Collected data:
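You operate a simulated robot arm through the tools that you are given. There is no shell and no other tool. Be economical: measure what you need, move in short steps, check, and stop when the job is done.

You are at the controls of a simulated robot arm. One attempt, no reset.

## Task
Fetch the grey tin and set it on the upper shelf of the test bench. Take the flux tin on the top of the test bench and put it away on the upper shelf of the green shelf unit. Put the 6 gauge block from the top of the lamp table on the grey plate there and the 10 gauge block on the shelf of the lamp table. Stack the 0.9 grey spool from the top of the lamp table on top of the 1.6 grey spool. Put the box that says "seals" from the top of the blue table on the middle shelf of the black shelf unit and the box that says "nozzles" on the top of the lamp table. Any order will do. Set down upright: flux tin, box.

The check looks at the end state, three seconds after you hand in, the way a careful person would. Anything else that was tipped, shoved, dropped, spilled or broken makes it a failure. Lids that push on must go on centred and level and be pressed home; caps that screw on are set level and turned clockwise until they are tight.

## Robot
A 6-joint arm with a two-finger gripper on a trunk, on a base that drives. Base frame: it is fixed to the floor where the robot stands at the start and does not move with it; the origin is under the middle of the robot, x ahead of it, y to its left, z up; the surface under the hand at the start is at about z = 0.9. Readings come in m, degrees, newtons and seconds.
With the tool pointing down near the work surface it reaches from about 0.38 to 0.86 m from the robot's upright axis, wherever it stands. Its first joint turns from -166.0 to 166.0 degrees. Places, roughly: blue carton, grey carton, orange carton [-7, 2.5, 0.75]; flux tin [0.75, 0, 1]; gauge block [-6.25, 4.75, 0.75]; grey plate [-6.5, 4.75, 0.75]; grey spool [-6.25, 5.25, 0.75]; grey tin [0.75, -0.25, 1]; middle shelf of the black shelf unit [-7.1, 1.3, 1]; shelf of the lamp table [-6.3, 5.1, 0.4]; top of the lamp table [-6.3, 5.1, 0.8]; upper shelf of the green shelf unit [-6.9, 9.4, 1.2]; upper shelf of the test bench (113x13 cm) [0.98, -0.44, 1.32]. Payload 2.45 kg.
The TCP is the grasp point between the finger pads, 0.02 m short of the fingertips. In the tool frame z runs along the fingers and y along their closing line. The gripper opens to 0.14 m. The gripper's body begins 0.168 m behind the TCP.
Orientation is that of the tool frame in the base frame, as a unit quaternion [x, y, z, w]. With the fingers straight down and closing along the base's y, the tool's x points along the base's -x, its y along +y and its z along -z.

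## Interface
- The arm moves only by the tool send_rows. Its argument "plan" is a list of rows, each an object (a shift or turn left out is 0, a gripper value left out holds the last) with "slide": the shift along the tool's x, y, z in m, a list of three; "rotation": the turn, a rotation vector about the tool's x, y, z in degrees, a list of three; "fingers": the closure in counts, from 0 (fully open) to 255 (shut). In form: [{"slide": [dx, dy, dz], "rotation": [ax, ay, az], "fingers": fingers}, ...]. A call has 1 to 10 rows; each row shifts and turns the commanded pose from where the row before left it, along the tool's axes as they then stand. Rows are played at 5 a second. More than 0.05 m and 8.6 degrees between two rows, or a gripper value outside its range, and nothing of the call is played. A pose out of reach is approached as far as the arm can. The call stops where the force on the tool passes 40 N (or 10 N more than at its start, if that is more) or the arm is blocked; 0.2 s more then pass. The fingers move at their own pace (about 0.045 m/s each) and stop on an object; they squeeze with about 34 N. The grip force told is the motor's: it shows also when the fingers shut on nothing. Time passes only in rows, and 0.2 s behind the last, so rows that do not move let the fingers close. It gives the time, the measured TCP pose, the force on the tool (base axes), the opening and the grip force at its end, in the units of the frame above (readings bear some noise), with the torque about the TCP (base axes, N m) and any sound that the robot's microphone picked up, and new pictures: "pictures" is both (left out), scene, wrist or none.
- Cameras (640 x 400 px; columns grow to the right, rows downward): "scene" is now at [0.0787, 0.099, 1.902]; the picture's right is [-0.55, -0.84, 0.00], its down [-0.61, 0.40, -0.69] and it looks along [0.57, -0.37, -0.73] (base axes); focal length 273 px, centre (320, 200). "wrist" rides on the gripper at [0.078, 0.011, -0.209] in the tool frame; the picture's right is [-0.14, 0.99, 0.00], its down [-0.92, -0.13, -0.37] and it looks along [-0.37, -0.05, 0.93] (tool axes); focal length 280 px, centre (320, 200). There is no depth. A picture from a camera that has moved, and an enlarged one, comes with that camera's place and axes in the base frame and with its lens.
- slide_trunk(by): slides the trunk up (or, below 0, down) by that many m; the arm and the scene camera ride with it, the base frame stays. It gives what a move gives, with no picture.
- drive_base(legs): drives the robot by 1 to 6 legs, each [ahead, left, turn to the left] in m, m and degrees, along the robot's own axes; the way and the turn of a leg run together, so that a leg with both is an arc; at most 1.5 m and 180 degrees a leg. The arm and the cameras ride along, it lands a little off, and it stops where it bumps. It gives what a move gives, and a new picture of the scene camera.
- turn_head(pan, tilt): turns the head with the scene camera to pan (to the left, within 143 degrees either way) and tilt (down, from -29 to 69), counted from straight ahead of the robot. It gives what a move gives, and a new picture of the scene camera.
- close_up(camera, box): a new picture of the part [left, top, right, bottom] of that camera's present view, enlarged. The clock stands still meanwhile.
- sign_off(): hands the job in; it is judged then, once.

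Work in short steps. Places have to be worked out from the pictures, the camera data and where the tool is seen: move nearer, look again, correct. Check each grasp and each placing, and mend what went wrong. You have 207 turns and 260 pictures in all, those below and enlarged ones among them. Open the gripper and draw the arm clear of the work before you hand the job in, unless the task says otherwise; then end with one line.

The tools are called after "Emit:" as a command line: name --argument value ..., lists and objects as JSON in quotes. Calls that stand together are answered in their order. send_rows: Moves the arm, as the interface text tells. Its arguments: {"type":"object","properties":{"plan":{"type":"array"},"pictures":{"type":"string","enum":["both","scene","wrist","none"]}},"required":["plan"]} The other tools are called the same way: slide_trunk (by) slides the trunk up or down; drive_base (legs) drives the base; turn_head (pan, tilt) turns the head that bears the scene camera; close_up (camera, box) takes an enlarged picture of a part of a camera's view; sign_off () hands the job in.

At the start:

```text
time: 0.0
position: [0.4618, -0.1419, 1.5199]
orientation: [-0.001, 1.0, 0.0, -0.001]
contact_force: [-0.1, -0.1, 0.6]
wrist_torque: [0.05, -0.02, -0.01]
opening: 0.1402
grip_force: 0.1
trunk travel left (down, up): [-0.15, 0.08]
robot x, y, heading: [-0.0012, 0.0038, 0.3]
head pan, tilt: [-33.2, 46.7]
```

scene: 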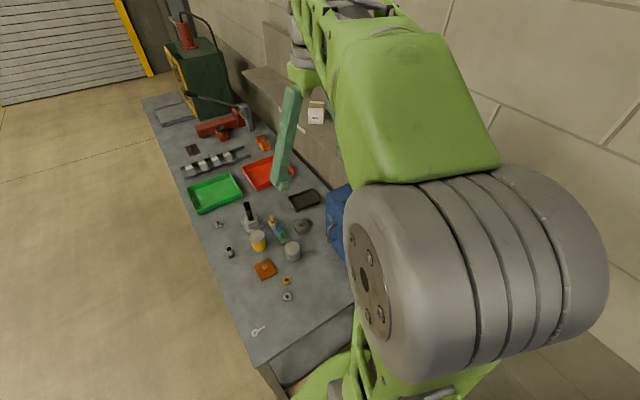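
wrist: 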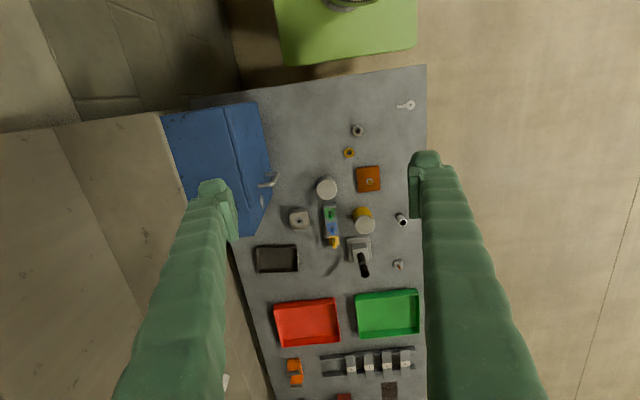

Problem requirements: The material above holds pictures; copy everything else in it exactly. Give them as a JSON list of strings, one for each line, with blank lines left out.

Correct response:
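[
  "You operate a simulated robot arm through the tools that you are given. There is no shell and no other tool. Be economical: measure what you need, move in short steps, check, and stop when the job is done.",
  "You are at the controls of a simulated robot arm. One attempt, no reset.",
  "## Task",
  "Fetch the grey tin and set it on the upper shelf of the test bench. Take the flux tin on the top of the test bench and put it away on the upper shelf of the green shelf unit. Put the 6 gauge block from the top of the lamp table on the grey plate there and the 10 gauge block on the shelf of the lamp table. Stack the 0.9 grey spool from the top of the lamp table on top of the 1.6 grey spool. Put the box that says \"seals\" from the top of the blue table on the middle shelf of the black shelf unit and the box that says \"nozzles\" on the top of the lamp table. Any order will do. Set down upright: flux tin, box.",
  "The check looks at the end state, three seconds after you hand in, the way a careful person would. Anything else that was tipped, shoved, dropped, spilled or broken makes it a failure. Lids that push on must go on centred and level and be pressed home; caps that screw on are set level and turned clockwise until they are tight.",
  "## Robot",
  "A 6-joint arm with a two-finger gripper on a trunk, on a base that drives. Base frame: it is fixed to the floor where the robot stands at the start and does not move with it; the origin is under the middle of the robot, x ahead of it, y to its left, z up; the surface under the hand at the start is at about z = 0.9. Readings come in m, degrees, newtons and seconds.",
  "With the tool pointing down near the work surface it reaches from about 0.38 to 0.86 m from the robot's upright axis, wherever it stands. Its first joint turns from -166.0 to 166.0 degrees. Places, roughly: blue carton, grey carton, orange carton [-7, 2.5, 0.75]; flux tin [0.75, 0, 1]; gauge block [-6.25, 4.75, 0.75]; grey plate [-6.5, 4.75, 0.75]; grey spool [-6.25, 5.25, 0.75]; grey tin [0.75, -0.25, 1]; middle shelf of the black shelf unit [-7.1, 1.3, 1]; shelf of the lamp table [-6.3, 5.1, 0.4]; top of the lamp table [-6.3, 5.1, 0.8]; upper shelf of the green shelf unit [-6.9, 9.4, 1.2]; upper shelf of the test bench (113x13 cm) [0.98, -0.44, 1.32]. Payload 2.45 kg.",
  "The TCP is the grasp point between the finger pads, 0.02 m short of the fingertips. In the tool frame z runs along the fingers and y along their closing line. The gripper opens to 0.14 m. The gripper's body begins 0.168 m behind the TCP.",
  "Orientation is that of the tool frame in the base frame, as a unit quaternion [x, y, z, w]. With the fingers straight down and closing along the base's y, the tool's x points along the base's -x, its y along +y and its z along -z.",
  "## Interface",
  "- The arm moves only by the tool send_rows. Its argument \"plan\" is a list of rows, each an object (a shift or turn left out is 0, a gripper value left out holds the last) with \"slide\": the shift along the tool's x, y, z in m, a list of three; \"rotation\": the turn, a rotation vector about the tool's x, y, z in degrees, a list of three; \"fingers\": the closure in counts, from 0 (fully open) to 255 (shut). In form: [{\"slide\": [dx, dy, dz], \"rotation\": [ax, ay, az], \"fingers\": fingers}, ...]. A call has 1 to 10 rows; each row shifts and turns the commanded pose from where the row before left it, along the tool's axes as they then stand. Rows are played at 5 a second. More than 0.05 m and 8.6 degrees between two rows, or a gripper value outside its range, and nothing of the call is played. A pose out of reach is approached as far as the arm can. The call stops where the force on the tool passes 40 N (or 10 N more than at its start, if that is more) or the arm is blocked; 0.2 s more then pass. The fingers move at their own pace (about 0.045 m/s each) and stop on an object; they squeeze with about 34 N. The grip force told is the motor's: it shows also when the fingers shut on nothing. Time passes only in rows, and 0.2 s behind the last, so rows that do not move let the fingers close. It gives the time, the measured TCP pose, the force on the tool (base axes), the opening and the grip force at its end, in the units of the frame above (readings bear some noise), with the torque about the TCP (base axes, N m) and any sound that the robot's microphone picked up, and new pictures: \"pictures\" is both (left out), scene, wrist or none.",
  "- Cameras (640 x 400 px; columns grow to the right, rows downward): \"scene\" is now at [0.0787, 0.099, 1.902]; the picture's right is [-0.55, -0.84, 0.00], its down [-0.61, 0.40, -0.69] and it looks along [0.57, -0.37, -0.73] (base axes); focal length 273 px, centre (320, 200). \"wrist\" rides on the gripper at [0.078, 0.011, -0.209] in the tool frame; the picture's right is [-0.14, 0.99, 0.00], its down [-0.92, -0.13, -0.37] and it looks along [-0.37, -0.05, 0.93] (tool axes); focal length 280 px, centre (320, 200). There is no depth. A picture from a camera that has moved, and an enlarged one, comes with that camera's place and axes in the base frame and with its lens.",
  "- slide_trunk(by): slides the trunk up (or, below 0, down) by that many m; the arm and the scene camera ride with it, the base frame stays. It gives what a move gives, with no picture.",
  "- drive_base(legs): drives the robot by 1 to 6 legs, each [ahead, left, turn to the left] in m, m and degrees, along the robot's own axes; the way and the turn of a leg run together, so that a leg with both is an arc; at most 1.5 m and 180 degrees a leg. The arm and the cameras ride along, it lands a little off, and it stops where it bumps. It gives what a move gives, and a new picture of the scene camera.",
  "- turn_head(pan, tilt): turns the head with the scene camera to pan (to the left, within 143 degrees either way) and tilt (down, from -29 to 69), counted from straight ahead of the robot. It gives what a move gives, and a new picture of the scene camera.",
  "- close_up(camera, box): a new picture of the part [left, top, right, bottom] of that camera's present view, enlarged. The clock stands still meanwhile.",
  "- sign_off(): hands the job in; it is judged then, once.",
  "Work in short steps. Places have to be worked out from the pictures, the camera data and where the tool is seen: move nearer, look again, correct. Check each grasp and each placing, and mend what went wrong. You have 207 turns and 260 pictures in all, those below and enlarged ones among them. Open the gripper and draw the arm clear of the work before you hand the job in, unless the task says otherwise; then end with one line.",
  "The tools are called after \"Emit:\" as a command line: name --argument value ..., lists and objects as JSON in quotes. Calls that stand together are answered in their order. send_rows: Moves the arm, as the interface text tells. Its arguments: {\"type\":\"object\",\"properties\":{\"plan\":{\"type\":\"array\"},\"pictures\":{\"type\":\"string\",\"enum\":[\"both\",\"scene\",\"wrist\",\"none\"]}},\"required\":[\"plan\"]} The other tools are called the same way: slide_trunk (by) slides the trunk up or down; drive_base (legs) drives the base; turn_head (pan, tilt) turns the head that bears the scene camera; close_up (camera, box) takes an enlarged picture of a part of a camera's view; sign_off () hands the job in.",
  "At the start:",
  "```text",
  "time: 0.0",
  "position: [0.4618, -0.1419, 1.5199]",
  "orientation: [-0.001, 1.0, 0.0, -0.001]",
  "contact_force: [-0.1, -0.1, 0.6]",
  "wrist_torque: [0.05, -0.02, -0.01]",
  "opening: 0.1402",
  "grip_force: 0.1",
  "trunk travel left (down, up): [-0.15, 0.08]",
  "robot x, y, heading: [-0.0012, 0.0038, 0.3]",
  "head pan, tilt: [-33.2, 46.7]",
  "```",
  "scene: ",
  "wrist: "
]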